Hombre sobrio en sus modos y en su forma de vivir deja los placeres de la modernidad para disfrutarlos únicamente en sus breves instantes de ocio.

Solamente una vez lo vi andar en su camioneta 4×4 último modelo, paseaba con su familia por el parque General San Martín.

De hecho, hasta ese momento, ni siquiera sospechaba que supiera conducir y mucho menos que tuviese vehículo.

Cuando alguna vez le pregunté acerca de cuál era el motivo de andar tan poco en su Suzuki Vitara. Contundentemente me respondió: “Es que los autos fomentan la vagancia”.

Salvo esa extraordinaria vez, siempre lo he visto trasladarse a todas partes en su bicicleta de montaña, invierno y verano.

Los días que da clases llega a la UTN muy elegantemente vestido montado sobre su rocinante de acero.

Y, como detalle curioso, un broche de ropa prendido a la botamanga del pantalón, para que éste no se manche con la grasa que lubrica la cadena de transmisión de la bicicleta.

Ante cualquier dolencia de los deportistas, el 90% de las veces, receta hielo y ejercicios de fortalecimiento.

El reposo no es una opción válida que contemple su austero repertorio de alternativas sanadoras.

Hoy es día de consulta, ha llegado quince minutos antes como es costumbre en él, saluda a todos amablemente.

Sin detener la marcha hace una reverencia con la cabeza y con un firme “buenas tardes”, que resuena en todo el comedor del bufet, se dispone a seguir, sin pausa alguna, el camino hacia el consultorio.

Le levanto la mano desde la mesa que ocupo.

Respondiendo a su saludo con otro «buenas tardes doctor».

Sigo su irse con la vista, siento una significativa admiración y respeto hacia este hombre.

De súbito se detiene, como quién recuerda de pronto algo que tiene que hacer, antes de proseguir con sus tareas. 

Vuelve sobre sus pasos y, para sorpresa mía, viene directamente al sitio que ocupo, con un andar lento y vacilante.

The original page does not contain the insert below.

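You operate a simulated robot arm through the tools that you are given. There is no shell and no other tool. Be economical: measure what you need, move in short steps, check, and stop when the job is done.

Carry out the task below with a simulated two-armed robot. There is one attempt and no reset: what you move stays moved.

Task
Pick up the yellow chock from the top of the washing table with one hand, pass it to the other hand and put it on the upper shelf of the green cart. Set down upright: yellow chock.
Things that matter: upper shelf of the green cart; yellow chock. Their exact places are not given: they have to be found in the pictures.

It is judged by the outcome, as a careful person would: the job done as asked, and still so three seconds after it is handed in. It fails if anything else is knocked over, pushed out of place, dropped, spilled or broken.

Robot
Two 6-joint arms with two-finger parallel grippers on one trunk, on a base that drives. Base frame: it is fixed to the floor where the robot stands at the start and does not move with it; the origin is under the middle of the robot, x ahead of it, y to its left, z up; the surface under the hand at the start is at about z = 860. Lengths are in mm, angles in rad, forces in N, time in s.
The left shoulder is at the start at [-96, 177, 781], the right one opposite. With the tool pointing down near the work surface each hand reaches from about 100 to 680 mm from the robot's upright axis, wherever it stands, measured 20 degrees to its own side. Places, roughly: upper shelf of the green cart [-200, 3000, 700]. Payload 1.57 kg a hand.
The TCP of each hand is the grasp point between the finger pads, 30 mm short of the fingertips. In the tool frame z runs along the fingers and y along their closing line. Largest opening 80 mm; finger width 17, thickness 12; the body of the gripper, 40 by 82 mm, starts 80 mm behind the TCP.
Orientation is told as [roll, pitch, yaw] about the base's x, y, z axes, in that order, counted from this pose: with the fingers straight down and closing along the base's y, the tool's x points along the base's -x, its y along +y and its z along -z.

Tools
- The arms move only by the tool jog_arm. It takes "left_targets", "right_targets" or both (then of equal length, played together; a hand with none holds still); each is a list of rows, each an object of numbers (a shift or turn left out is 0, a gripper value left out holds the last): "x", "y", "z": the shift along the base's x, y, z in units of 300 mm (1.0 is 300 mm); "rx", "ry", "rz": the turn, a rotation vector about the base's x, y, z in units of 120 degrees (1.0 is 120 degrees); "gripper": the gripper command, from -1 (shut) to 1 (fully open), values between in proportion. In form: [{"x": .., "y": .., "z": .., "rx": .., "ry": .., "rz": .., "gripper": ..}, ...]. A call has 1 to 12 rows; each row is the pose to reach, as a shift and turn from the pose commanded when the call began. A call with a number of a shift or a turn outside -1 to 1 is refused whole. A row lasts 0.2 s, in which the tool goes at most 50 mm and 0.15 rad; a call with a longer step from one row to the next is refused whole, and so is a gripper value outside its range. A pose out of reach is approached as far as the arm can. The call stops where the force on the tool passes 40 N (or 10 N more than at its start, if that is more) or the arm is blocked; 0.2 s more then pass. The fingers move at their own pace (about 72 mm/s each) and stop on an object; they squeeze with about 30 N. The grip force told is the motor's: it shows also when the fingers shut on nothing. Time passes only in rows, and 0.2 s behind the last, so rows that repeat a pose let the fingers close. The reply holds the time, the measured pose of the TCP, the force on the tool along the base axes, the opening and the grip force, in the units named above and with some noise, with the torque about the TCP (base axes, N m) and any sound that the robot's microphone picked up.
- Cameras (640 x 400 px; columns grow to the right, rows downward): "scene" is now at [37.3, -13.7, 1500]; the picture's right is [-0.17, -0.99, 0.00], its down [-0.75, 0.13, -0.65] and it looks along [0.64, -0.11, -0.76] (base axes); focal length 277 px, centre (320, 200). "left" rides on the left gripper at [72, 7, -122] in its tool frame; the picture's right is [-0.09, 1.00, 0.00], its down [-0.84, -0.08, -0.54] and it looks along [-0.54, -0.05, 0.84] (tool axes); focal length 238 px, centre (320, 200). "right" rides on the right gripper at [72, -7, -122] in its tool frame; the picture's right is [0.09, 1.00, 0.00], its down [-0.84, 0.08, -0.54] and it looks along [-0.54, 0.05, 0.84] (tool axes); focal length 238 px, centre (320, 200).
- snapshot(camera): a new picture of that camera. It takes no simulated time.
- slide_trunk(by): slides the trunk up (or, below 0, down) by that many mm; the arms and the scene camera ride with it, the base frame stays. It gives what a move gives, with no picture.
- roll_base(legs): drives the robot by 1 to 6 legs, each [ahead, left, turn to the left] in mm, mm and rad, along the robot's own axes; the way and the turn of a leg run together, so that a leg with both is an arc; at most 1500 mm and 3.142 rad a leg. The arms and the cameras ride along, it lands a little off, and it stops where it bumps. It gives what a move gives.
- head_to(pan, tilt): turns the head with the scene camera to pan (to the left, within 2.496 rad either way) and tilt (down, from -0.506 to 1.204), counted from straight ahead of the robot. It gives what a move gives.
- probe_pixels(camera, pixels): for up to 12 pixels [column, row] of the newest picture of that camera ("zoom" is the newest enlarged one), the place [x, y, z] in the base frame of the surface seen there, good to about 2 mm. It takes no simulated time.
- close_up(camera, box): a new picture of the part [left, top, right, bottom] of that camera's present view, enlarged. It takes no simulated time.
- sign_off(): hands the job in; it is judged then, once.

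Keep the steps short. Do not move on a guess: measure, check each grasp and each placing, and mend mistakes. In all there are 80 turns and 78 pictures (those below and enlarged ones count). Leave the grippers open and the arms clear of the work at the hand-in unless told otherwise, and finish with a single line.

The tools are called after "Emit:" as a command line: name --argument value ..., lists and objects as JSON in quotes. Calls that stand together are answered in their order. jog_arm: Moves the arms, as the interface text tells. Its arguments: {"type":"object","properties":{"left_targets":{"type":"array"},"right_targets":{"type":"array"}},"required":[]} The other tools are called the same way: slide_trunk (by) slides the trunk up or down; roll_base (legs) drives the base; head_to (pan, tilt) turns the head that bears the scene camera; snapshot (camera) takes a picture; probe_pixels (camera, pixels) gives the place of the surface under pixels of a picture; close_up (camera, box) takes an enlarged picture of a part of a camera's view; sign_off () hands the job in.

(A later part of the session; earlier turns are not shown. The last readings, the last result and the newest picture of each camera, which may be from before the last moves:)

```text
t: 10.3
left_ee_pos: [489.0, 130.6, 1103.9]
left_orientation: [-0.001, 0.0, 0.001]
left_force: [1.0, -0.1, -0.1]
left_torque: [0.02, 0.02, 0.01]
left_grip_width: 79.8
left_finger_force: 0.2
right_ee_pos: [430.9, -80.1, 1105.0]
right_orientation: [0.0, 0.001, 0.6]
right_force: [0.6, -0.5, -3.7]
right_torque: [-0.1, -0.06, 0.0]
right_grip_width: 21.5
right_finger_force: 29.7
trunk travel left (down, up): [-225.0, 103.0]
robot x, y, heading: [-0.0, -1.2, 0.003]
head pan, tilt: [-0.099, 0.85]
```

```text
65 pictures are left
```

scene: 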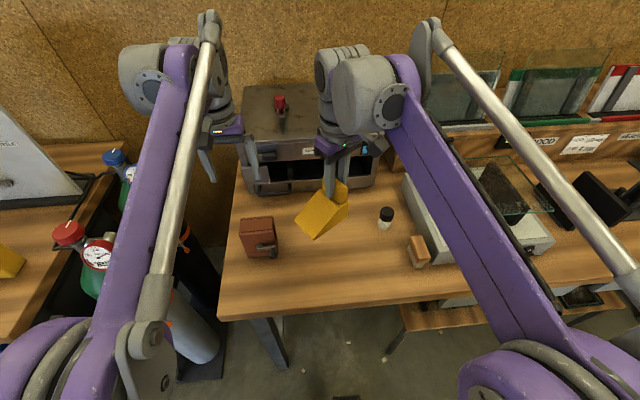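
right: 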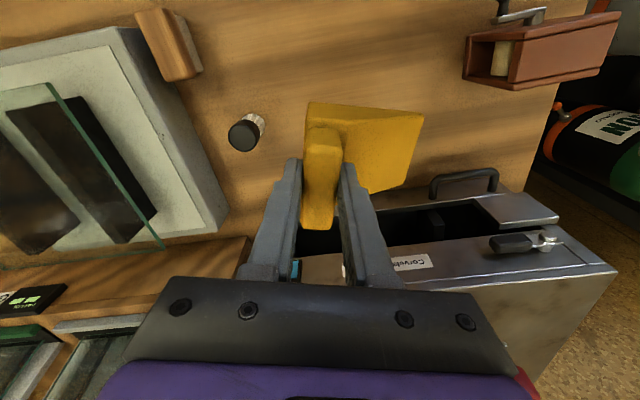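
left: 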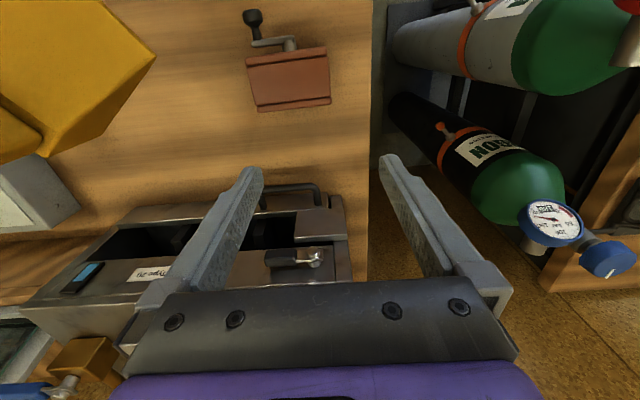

Para confundirme más, veo que su mirar no va dirigido a mí, toda su atención está centrada en mi mesa.

-Buenas Tardes Don Malgioglio.

-Buenas Tardes doctor.

Me dispongo a levantarme de la silla, como muestra de respeto.

Pero él me detiene posando suavemente su mano sobre mi hombro.

-No se moleste. Solo intento ver lo que está comiendo.

Inocentemente contesto:

-Una raspadita, doctor.

-¡Así que una raspadita! Repite con tono de asombro.

Y, estúpidamente, a continuación, la levanto y acerco a su rostro, para que la observe mejor.

-Claro está. No hace falta, pues las conozco bien.

Me siento torpe y avergonzado ante lo que acaba de acontecer. Como pude pensar que este erudito comprobado no fuese a saber lo que estaba comiendo. No puedo evitar sonrojarme ante mi tonto descuido.

A continuación, y sin reparar en mi repentina incomodidad, pregunta:

-¿Usted cree que los campeones comen raspaditas?

Resulta tan evidente la respuesta a esa pregunta que no atino a otra cosa que no sea guardar silencio.

-Los campeones mi querido Malgioglio, meriendan fruta, no raspaditas.

Acto seguido, apoya conciliadoramente su mano sobre mi cabeza, como redimiéndome de toda culpa.

Y sin agregar nada más, ni tampoco esperar respuesta, se retira a proseguir con sus quehaceres laborales.

He quedado francamente turbado ante los acontecimientos.

Me encuentro sonsamente sentado observando la segunda raspadita, que ni siquiera aún he probado.

Delibero internamente qué hacer. «Me la como o no me la como».

De pronto la decisión ha sido tomada.

El doctor Valent sabe bien de lo que habla. Y se ha dicho: «Los campeones no comen raspaditas».

Es que debe ser así y no hay otra alternativa.

Y como no hay otra cosa que desee con más ansias que ser campeón.

Me levanto de la mesa, y sin nostalgia alguna, abandono la raspadita a su suerte en aquella blanca mesa del bufet.

Lo simpático y curioso, si se quiere de esta historia, es que nunca jamás volví por mi beca de «mate cocido y dos raspaditas».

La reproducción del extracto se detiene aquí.